▸ **Set task 1**:
Reproduce the wording of the supplied text between "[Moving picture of" and "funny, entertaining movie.", with both ends included.
▸ **Set task 2**:
Extend the supplied text, starting right after its last sentence.

▸ **Supplied text**:
+ + + + +

[Moving picture of popcorn]

Laramie Movie Scope:
Gimme the Loot

Small time crooks spin their wheels

[Strip of film rule]
by Robert Roten, Film Critic
[Strip of film rule]

November 26, 2013 -- Watching this film reminded me a bit of a popular description of “Friends,” the funny TV show where nothing happens. Here, there is a lot of activity, but nothing much is accomplished, except for the creation of a funny, entertaining movie.

A couple of young graffiti artists, or “taggers,” have a dream to execute the Holy Grail of graffiti. They want to spray paint their statement on a big plastic apple seen during New York Mets home games when a Met hits a home run at Citi Field. If they do this, they will have achieved graffiti immortality.

The movie opens with these two taggers shoplifting a large quantity of spray paint, assisted by another small time thief in a car, who whisks them away from the store just in the nick of time. Then we see two taggers on TV talking 20 years ago about their dream of doing the stunt with the big apple at Shea Stadium, where the Mets played in those days. This frames the goal of the two taggers in this story.

+ + + + +

▸ **Recorded data**:
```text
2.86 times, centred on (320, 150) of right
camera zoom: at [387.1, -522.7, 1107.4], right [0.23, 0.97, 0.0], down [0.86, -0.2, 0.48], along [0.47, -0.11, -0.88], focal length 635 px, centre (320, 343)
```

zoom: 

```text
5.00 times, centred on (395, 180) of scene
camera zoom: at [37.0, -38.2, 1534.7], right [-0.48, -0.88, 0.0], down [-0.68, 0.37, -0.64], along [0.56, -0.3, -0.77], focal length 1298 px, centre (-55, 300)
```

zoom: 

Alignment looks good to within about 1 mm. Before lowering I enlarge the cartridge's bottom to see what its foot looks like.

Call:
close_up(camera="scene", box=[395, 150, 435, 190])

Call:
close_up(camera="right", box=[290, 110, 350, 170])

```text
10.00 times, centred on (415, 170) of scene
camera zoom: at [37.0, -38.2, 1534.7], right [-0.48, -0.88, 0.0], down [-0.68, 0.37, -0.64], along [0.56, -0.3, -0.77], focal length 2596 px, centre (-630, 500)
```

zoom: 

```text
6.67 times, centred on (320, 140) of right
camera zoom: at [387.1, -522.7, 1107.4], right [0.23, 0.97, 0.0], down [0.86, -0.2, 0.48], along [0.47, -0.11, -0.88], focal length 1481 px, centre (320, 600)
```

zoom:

+ + + + +

▸ **Exercise output 1**:
[Moving picture of popcorn]

Laramie Movie Scope:
Gimme the Loot

Small time crooks spin their wheels

[Strip of film rule]
by Robert Roten, Film Critic
[Strip of film rule]

November 26, 2013 -- Watching this film reminded me a bit of a popular description of “Friends,” the funny TV show where nothing happens. Here, there is a lot of activity, but nothing much is accomplished, except for the creation of a funny, entertaining movie.

▸ **Exercise output 2**:
The two taggers, Malcolm (Ty Hickson) and Sophia (Tashiana Washington) agree on a plan to pay a Citi Field employee $500 to gain access to the field while the Mets are away on a road trip. The trouble is, they don't have any money. They have to raise the $500, fast. They spring into action. Malcolm and Sophia both try to make money and to collect money owed them.

Malcolm tries to make money by selling drugs for a dealer he knows. He ends up in the apartment of a girl, Ginnie (Zoë Lescaze) who seems to be pretty friendly. He sells her drugs and ends up smoking some dope with her as well as making out with her. He also scouts the room for valuables and sees a case of jewelry. He gets his hands on the key to the case and sets up a robbery of the apartment.

The robbery turns into an utter fiasco. Everything goes wrong. The thief they are working with can't pick the locks to the apartment where the jewelry is. Malcolm and Sophia are both discovered and shamed by Ginnie. Sophia's bicycle is robbed. She gets a cell phone from one of the thieves, but when she tries to sell the phone to a fence, the stolen phone is stolen from her as well. The money she does get is also stolen from her by a rival gang of taggers. They are teaching her a lesson for invading their territory.

Every moneymaking scheme they try goes up in smoke. Their failure is rubbed in their faces. Ginnie and her friends laugh at Malcolm when he tells them of his grand plan to tag the big apple at Citi Field. Sophia is called names by other punks, until one of the punks is put in his place by Malcolm.

There is an obvious attraction between Sophia and Malcolm, an attraction they both feel, but they both deny. Despite all their problems and all of their setbacks, they seem closer after their ordeal than they were before it. That is about the only real thing they got for all their effort to raise the money for their grand tagging dream.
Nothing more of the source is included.